Quizás podemos abrigar el temor de que los poderes infernales pueden abrumar la
obra del reino de Dios y enmudecer por completo su voz. En pleno conocimiento
de nuestra debilidad, el Señor Jesús se apresura a darnos una señal consoladora
acerca de su segunda venida. Se nos llamó la atención a esta señal en la
introducción a este mensaje, pero es menester repetirla en vista de la señal de
oposición que acabamos de mencionar. Nuestro Señor nos dice lo siguiente (v.
33): “Mas mis palabras no pasarán”. Estas palabras se destacan como faro en
medio de la confusión y la desolación, los temores y las maldiciones de este
mundo moribundo. Las embarcaciones de la filosofía humana y la superstición,
del camino farisaico acerca de la salvación y del menosprecio de la expiación
de Cristo son tan ignorantes y tan ciegas, como para no divisar el faro, que se
hundirán a causa de las tempestades de este mundo. Pero la embarcación de la
causa de Cristo, dirigiéndose por el curso que le ha trazado el faro de la
Palabra divina, de la verdad eterna, saldrá ilesa de la tempestad y no dará
contra los arrecifes, porque “Tu Palabra es, Señor, Claro faro celestial, Que
en perenne resplandor Norte y guía da al mortal”.
No hay duda de
que es importante reconocer las señales que indican la segunda venida de
nuestro Señor. Pero el mismo Señor nos advierte que también debemos hacer otra
cosa: protegernos de toda influencia que pueda ser causa de que pasemos por
alto estas señales. Lo hace mediante las siguientes palabras (vs. 34-36): “Y
mirad por vosotros, que vuestros corazones no sean cargados de glotonería y
embriaguez, y de los cuidados de esta vida, y venga de repente sobre vosotros
aquel día. Porque como un lazo vendrá sobre todos los que habitan sobre la faz
de toda la tierra. Velad pues.” Hace como dos milenios que nuestro Señor
pronunció esta advertencia. Ella es tan necesaria en la actualidad como lo fue
en aquel entonces. Es tan pertinente para la actualidad como cualquier cosa que
se considere de gran importancia. Valiéndonos de una expresión común: ella da
en el clavo. ¿Qué nos puede hacer más insensibles y sordos y ciegos a lo que
Jesús ha declarado acerca de su segunda venida que los pecados que se mencionan
aquí? La glotonería, o crápula, o disipación fomenta necesariamente una actitud
de indiferencia, una desatención fatal al bienestar de la persona que se
abandona a ella. La disipación por lo regular va acompañada de la lujuria y la
inmoralidad. ¡Ay de la persona que cae en sus tentáculos!
Muy emparentada
con la inmoralidad está la embriaguez. También ésta tiene sus muchas víctimas.

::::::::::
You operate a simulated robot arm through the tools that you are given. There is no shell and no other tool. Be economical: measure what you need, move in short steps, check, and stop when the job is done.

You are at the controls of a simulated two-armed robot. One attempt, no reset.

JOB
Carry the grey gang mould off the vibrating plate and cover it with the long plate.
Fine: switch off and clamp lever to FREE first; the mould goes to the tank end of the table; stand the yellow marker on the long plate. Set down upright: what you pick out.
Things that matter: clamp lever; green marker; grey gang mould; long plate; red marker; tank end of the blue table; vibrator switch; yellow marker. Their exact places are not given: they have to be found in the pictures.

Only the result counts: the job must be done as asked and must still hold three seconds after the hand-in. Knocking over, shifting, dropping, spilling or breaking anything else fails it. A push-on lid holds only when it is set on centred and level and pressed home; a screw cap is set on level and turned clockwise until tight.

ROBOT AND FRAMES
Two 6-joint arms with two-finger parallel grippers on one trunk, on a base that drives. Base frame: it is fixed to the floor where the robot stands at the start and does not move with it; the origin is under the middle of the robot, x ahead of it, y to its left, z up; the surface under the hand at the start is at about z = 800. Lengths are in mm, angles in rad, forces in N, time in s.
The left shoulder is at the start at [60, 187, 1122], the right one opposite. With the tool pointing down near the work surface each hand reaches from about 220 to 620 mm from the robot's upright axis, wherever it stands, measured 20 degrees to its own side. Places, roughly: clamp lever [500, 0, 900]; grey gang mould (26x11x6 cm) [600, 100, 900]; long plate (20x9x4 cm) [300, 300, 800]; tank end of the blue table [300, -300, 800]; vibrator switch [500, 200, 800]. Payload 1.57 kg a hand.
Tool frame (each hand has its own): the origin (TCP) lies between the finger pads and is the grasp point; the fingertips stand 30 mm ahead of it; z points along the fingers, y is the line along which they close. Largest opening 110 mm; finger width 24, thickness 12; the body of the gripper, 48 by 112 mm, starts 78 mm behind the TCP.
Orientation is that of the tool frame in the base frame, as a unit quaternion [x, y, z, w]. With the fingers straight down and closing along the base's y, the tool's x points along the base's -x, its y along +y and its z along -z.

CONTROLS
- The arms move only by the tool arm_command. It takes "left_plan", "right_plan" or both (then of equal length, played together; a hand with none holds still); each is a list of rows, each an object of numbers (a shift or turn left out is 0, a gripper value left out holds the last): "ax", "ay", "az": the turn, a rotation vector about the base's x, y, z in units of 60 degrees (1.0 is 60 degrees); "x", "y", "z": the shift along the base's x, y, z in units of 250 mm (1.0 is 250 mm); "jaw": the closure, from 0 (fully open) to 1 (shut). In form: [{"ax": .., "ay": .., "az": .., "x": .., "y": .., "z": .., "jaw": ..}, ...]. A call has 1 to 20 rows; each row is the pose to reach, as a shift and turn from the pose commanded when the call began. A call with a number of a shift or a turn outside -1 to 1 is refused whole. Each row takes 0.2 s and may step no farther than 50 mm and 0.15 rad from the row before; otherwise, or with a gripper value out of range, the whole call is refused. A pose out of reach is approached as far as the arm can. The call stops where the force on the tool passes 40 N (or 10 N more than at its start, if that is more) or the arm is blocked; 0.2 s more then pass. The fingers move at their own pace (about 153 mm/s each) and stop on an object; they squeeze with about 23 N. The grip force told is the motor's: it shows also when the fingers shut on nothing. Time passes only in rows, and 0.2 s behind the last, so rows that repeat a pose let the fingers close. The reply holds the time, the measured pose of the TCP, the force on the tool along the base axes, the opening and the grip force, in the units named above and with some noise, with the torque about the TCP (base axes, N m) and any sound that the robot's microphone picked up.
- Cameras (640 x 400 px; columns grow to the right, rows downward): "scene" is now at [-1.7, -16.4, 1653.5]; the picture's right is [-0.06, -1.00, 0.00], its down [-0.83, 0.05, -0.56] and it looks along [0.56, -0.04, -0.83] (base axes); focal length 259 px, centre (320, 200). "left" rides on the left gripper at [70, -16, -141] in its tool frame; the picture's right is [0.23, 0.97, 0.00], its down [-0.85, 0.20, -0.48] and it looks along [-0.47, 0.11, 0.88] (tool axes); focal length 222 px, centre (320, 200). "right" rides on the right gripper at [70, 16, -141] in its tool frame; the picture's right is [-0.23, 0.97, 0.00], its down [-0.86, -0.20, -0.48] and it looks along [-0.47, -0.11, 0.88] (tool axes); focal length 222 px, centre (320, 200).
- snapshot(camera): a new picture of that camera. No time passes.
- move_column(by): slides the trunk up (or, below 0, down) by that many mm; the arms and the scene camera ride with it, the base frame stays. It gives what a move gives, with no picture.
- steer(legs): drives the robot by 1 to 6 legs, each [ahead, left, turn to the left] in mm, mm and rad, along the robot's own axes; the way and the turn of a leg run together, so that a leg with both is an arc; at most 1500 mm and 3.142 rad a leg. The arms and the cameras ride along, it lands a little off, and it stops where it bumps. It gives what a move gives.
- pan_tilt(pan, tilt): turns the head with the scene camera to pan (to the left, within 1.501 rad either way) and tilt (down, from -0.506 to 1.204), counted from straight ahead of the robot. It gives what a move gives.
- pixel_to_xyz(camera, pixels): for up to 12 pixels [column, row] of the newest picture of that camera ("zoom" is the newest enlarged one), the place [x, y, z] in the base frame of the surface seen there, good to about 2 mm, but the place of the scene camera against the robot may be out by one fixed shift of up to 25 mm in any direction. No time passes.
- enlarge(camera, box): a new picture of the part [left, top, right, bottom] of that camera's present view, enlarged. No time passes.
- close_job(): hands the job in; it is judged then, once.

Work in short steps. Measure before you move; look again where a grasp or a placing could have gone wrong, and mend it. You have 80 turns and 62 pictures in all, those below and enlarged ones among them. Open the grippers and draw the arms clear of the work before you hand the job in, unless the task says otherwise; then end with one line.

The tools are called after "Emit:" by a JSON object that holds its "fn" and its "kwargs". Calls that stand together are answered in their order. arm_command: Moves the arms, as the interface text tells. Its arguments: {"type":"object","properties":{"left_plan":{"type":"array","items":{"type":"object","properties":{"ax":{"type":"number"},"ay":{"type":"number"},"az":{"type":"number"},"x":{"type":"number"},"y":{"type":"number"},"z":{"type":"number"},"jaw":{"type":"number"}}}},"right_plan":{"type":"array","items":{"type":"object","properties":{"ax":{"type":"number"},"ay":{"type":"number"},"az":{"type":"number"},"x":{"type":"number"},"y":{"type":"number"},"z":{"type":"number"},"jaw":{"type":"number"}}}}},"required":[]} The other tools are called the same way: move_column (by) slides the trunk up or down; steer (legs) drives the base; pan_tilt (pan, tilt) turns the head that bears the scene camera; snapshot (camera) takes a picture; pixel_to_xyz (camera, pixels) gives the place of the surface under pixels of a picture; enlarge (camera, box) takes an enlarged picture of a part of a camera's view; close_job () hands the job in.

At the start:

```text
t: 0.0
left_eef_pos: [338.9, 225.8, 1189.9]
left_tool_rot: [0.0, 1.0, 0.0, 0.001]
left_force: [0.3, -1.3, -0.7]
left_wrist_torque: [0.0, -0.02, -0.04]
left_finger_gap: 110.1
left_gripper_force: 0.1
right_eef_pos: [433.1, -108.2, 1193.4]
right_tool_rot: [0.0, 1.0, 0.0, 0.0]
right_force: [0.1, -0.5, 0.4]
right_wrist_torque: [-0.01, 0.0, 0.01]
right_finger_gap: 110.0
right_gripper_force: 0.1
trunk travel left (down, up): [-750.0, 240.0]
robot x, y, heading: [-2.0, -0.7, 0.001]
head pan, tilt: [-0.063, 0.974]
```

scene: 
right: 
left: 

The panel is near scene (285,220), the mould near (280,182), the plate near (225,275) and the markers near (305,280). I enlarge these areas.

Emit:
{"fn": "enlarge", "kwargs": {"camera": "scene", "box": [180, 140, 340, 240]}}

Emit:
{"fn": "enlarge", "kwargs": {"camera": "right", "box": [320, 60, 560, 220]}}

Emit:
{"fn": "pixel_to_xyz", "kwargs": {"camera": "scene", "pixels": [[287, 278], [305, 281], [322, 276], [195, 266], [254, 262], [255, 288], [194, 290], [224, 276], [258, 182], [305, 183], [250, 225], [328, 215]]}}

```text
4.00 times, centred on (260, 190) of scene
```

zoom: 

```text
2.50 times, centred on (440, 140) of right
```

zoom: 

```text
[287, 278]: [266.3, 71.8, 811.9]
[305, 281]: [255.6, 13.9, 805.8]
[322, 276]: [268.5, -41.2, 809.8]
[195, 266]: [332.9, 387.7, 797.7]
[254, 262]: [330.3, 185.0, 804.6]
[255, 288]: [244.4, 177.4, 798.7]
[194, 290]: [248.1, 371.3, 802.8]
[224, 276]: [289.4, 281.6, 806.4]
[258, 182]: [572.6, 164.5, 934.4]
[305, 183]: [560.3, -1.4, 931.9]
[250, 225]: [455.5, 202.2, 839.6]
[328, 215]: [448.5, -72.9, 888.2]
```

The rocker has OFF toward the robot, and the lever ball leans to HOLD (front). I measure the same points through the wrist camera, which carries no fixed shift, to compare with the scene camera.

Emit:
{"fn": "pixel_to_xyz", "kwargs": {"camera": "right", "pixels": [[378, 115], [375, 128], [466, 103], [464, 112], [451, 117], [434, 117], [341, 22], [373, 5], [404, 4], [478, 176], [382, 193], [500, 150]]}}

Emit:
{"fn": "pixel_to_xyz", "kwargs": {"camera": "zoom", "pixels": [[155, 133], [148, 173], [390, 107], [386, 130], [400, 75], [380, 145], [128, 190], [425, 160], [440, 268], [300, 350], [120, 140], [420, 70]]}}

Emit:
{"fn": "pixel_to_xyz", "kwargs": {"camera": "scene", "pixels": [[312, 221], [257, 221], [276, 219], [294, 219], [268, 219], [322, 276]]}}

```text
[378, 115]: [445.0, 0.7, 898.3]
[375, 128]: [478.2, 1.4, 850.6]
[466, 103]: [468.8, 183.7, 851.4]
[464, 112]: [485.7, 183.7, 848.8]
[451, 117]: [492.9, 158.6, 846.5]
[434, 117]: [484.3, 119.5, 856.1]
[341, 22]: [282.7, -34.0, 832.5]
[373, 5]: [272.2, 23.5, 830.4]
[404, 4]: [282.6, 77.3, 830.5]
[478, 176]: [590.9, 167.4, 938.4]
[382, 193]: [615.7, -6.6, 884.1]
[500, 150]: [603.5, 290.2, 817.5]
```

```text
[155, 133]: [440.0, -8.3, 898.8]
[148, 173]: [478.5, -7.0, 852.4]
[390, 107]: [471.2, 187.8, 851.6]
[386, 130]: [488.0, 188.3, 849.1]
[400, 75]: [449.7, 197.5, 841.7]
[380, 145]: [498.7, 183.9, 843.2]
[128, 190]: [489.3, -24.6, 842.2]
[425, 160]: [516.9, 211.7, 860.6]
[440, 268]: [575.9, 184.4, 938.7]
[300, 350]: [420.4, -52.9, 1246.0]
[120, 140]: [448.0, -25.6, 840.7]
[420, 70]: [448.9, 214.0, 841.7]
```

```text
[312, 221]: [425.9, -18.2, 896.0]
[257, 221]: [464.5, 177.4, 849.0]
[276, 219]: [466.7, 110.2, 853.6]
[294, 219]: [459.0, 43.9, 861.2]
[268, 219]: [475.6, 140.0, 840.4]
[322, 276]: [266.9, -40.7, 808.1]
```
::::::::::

Degrada su víctima al nivel de un animal y la despoja de cualquier interés que
el porvenir pueda proporcionarle. Y aún peor, tan irresponsable hace a la
víctima que ésta no vacila en cometer cualquier crimen y a veces hasta quitarse
su propia vida. ¡Ay del que así tenga que enfrentarse con su Dios!
Pero, ¿por qué
Jesús amonesta a sus discípulos respecto a este pecado? ¿Acaso no son ellos
inmunes de este pecado? ¡Ojalá que así fuera! La verdad del caso es que este
vicio siempre ha sido, y aún es, un problema de primera magnitud para un buen
número de cristianos. Acosa en particular a los cristianos de mediana edad, que
equivocadamente creen que recurriendo a él pueden despojarse de la tremenda
rigidez que les causa el trabajo diario. Y lo que lo hace aún más peligroso es
el hecho de que progresivamente debilita la fuerza de voluntad de sus víctimas.

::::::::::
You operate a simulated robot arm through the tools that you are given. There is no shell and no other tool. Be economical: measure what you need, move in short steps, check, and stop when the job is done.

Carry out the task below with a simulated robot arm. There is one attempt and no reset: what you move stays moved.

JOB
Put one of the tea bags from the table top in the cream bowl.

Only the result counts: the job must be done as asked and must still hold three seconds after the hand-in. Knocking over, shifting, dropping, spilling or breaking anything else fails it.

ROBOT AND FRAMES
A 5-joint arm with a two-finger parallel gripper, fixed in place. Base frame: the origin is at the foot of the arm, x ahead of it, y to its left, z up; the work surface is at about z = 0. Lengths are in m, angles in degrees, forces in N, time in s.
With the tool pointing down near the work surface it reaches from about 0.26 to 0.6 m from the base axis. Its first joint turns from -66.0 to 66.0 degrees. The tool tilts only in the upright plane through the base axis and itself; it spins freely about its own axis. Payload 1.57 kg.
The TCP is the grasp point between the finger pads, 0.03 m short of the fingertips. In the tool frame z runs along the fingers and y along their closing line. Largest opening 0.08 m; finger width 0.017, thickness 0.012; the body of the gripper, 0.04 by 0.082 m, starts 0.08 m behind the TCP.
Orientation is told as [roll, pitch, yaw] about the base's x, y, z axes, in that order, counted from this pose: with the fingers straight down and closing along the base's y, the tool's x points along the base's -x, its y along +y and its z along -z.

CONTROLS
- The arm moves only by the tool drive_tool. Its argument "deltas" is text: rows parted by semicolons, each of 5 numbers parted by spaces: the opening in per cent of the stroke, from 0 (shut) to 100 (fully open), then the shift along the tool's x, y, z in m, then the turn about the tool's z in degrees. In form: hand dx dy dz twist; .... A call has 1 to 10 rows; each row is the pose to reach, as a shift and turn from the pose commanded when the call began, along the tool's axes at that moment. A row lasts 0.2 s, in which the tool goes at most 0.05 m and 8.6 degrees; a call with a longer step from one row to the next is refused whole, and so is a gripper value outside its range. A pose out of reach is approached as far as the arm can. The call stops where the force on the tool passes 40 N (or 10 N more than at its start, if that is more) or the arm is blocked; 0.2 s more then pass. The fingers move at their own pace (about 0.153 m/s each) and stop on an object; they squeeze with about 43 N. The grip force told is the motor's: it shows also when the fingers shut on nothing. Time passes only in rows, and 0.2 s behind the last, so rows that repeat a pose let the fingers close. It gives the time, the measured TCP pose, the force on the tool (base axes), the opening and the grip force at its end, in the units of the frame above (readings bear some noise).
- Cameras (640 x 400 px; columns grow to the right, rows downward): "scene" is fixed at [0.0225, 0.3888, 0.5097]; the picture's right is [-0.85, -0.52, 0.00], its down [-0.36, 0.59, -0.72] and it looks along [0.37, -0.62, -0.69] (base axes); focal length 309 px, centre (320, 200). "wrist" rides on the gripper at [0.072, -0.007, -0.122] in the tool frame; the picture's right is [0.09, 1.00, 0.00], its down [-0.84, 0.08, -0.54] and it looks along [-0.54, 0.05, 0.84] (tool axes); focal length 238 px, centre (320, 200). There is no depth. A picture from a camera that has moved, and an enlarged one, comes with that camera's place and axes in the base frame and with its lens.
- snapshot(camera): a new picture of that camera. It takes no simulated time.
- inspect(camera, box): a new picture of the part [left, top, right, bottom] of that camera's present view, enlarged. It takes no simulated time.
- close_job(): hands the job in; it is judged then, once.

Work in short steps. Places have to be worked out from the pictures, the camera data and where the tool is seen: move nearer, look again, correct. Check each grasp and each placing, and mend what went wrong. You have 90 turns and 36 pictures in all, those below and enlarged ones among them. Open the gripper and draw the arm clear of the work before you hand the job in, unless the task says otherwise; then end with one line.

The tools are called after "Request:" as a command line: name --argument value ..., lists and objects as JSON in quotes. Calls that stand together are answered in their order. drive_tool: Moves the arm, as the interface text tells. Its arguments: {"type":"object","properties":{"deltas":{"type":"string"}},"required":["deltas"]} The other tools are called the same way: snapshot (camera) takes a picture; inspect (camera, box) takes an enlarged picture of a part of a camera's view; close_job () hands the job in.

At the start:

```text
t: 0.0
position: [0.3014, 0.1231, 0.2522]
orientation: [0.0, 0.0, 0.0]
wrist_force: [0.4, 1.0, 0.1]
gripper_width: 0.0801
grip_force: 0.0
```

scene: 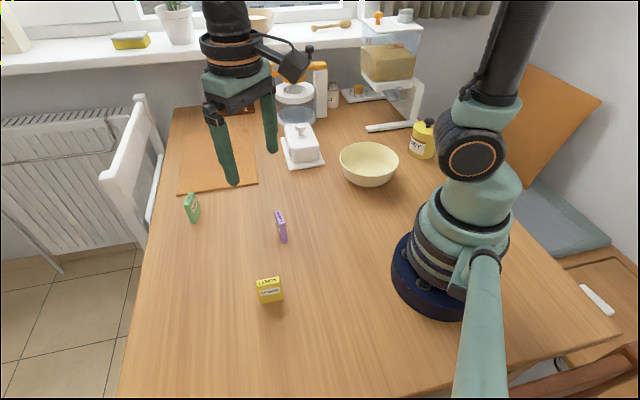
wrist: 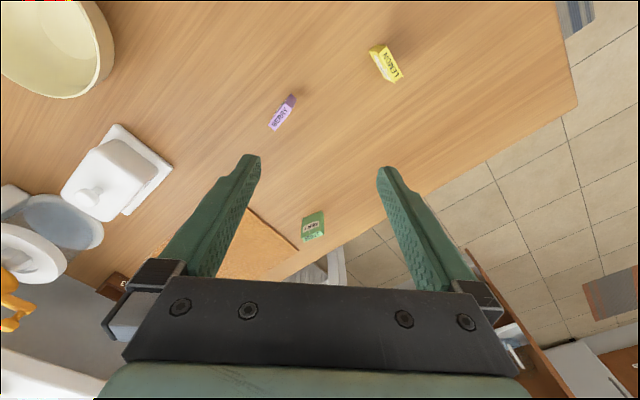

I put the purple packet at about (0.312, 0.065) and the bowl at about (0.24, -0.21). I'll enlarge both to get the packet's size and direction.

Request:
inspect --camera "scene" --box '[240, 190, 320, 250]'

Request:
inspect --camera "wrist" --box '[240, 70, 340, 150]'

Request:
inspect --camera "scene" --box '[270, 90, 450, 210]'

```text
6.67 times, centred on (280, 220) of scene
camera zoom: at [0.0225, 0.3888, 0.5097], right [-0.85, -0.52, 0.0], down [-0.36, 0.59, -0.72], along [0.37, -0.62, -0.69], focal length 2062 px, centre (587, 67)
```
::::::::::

Como les falta la resistencia, por fin se desquician. He aquí por qué es de
tanta importancia la advertencia de nuestro Señor Jesucristo. Aquí no podemos
menos que citar las palabras del apóstol San Pablo a los corintios: “El que
piensa estar firme, mire no caiga.”
Además de la
inmoralidad y la embriaguez, nuestro Señor llama la atención a otro peligro que
amenaza nuestra preparación para su segunda venida. Él llama a este peligro (v.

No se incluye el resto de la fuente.